GLAAD: Why do you think there is still so much underrepresentation of the LGBT community in sports in general? More people are coming out, you among them, but there's still never been an openly gay male athlete at the Olympics. Why do you think that's still the case if your experience was so positive?
Blake: I think nobody wants to be the first. I wasn't out publicly at the Olympics, but I would have been this time around, and it wouldn't have been any different. Yes, the media probably would have wanted a lot of my attention, but I would have wanted to focus on my sport to the best of my ability. That would have come first, always… I can only assume why people don't come out is they're afraid of losing their position in their sport. The basics of it is that you need to have that system in place, and it's great that you're starting to see organizations like You Can Play make sure that the NFL, the NHL, MLB, all of those sports, have the policies and systems in place to make sure they're inclusive environments and, if somebody does chose to come out, they're still going to be able to hit that ball, skate on the ice, whatever, and they're not going to lose their position, and that they will be supported by their organization.

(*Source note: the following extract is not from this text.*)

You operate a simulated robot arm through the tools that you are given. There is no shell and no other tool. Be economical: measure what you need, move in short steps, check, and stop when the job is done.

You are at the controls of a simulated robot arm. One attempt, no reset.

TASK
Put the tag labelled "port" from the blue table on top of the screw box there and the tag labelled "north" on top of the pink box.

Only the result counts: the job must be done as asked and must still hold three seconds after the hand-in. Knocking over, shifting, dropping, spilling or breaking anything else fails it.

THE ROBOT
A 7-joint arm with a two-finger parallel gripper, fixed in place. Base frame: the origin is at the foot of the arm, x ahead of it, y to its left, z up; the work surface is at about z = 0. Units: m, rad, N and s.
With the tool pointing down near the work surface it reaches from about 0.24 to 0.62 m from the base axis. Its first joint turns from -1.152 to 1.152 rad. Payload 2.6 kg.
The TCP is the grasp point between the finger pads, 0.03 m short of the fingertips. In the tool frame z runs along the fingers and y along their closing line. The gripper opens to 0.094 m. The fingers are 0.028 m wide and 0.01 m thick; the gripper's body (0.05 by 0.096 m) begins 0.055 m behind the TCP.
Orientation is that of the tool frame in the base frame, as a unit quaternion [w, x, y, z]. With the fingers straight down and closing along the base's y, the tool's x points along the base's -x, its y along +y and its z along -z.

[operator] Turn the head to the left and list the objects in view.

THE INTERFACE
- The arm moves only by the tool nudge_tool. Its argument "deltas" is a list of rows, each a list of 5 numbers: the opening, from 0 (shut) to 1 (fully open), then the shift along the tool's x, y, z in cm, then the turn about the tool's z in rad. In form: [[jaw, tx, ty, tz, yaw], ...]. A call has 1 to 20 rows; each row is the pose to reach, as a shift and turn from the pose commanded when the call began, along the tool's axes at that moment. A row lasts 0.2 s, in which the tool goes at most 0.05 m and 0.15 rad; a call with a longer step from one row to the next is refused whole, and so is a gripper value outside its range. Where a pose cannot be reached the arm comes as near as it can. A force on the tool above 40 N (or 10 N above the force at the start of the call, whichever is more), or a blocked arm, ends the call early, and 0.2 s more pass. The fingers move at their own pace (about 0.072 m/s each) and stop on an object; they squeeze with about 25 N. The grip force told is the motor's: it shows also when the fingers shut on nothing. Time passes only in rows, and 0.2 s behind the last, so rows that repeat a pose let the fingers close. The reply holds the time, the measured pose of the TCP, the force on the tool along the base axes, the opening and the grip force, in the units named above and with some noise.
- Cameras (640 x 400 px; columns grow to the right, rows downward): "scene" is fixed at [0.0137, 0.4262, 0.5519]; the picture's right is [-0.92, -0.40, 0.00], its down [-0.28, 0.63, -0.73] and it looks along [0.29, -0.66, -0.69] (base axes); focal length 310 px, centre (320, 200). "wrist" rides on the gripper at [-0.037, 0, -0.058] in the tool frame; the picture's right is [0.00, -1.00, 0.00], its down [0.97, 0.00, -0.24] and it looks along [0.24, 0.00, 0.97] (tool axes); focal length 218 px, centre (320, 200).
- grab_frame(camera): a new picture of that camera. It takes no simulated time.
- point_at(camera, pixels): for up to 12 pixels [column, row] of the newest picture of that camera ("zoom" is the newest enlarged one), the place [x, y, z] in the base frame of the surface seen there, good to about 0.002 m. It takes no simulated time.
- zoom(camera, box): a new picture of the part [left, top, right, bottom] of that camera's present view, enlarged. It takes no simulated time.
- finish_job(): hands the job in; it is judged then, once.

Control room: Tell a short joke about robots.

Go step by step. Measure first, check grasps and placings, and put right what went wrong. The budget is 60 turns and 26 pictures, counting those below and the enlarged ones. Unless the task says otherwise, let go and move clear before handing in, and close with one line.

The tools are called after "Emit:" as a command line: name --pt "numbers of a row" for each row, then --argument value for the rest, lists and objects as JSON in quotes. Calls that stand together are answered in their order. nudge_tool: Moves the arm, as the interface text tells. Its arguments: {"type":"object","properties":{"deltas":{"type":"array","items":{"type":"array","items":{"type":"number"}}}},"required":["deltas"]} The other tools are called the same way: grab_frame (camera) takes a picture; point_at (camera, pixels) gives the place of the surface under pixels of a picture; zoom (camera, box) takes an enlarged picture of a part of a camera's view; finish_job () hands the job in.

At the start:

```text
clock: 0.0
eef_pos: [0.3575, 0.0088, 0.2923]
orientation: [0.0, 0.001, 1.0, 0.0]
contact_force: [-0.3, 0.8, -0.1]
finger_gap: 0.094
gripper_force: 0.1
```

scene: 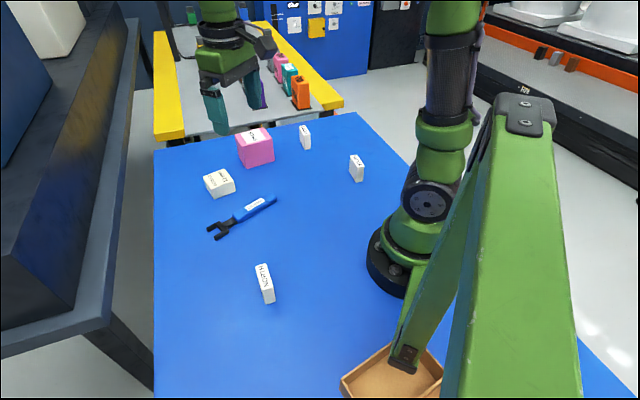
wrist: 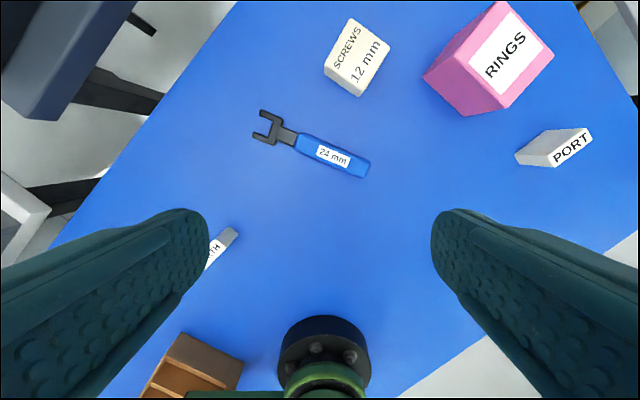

GLAAD: What is your ideal vision for the winter Olympics in Sochi, in terms of how the LGBT community, athletes, and attendees will be treated and represented?
Blake: Fairly and honestly, would be a great start. Having Vladimir Putin sit there and all but call us perverts is disgusting. The IOC knows what he's saying. We know what he's saying. For a man that has that much power to lead a country into a sporting event that is supposed to be a celebration of humanity and diversity, is upsetting. What I would like to see is the athletes and the countries to take the initiatives themselves to say, "how very dare you take this event that we believe in as something peaceful and full of diversity and friendship, and ruin it. These Olympics are ours, they are not yours." It would be great to see those countries come together and make a statement collectively because that is what the Olympics are about.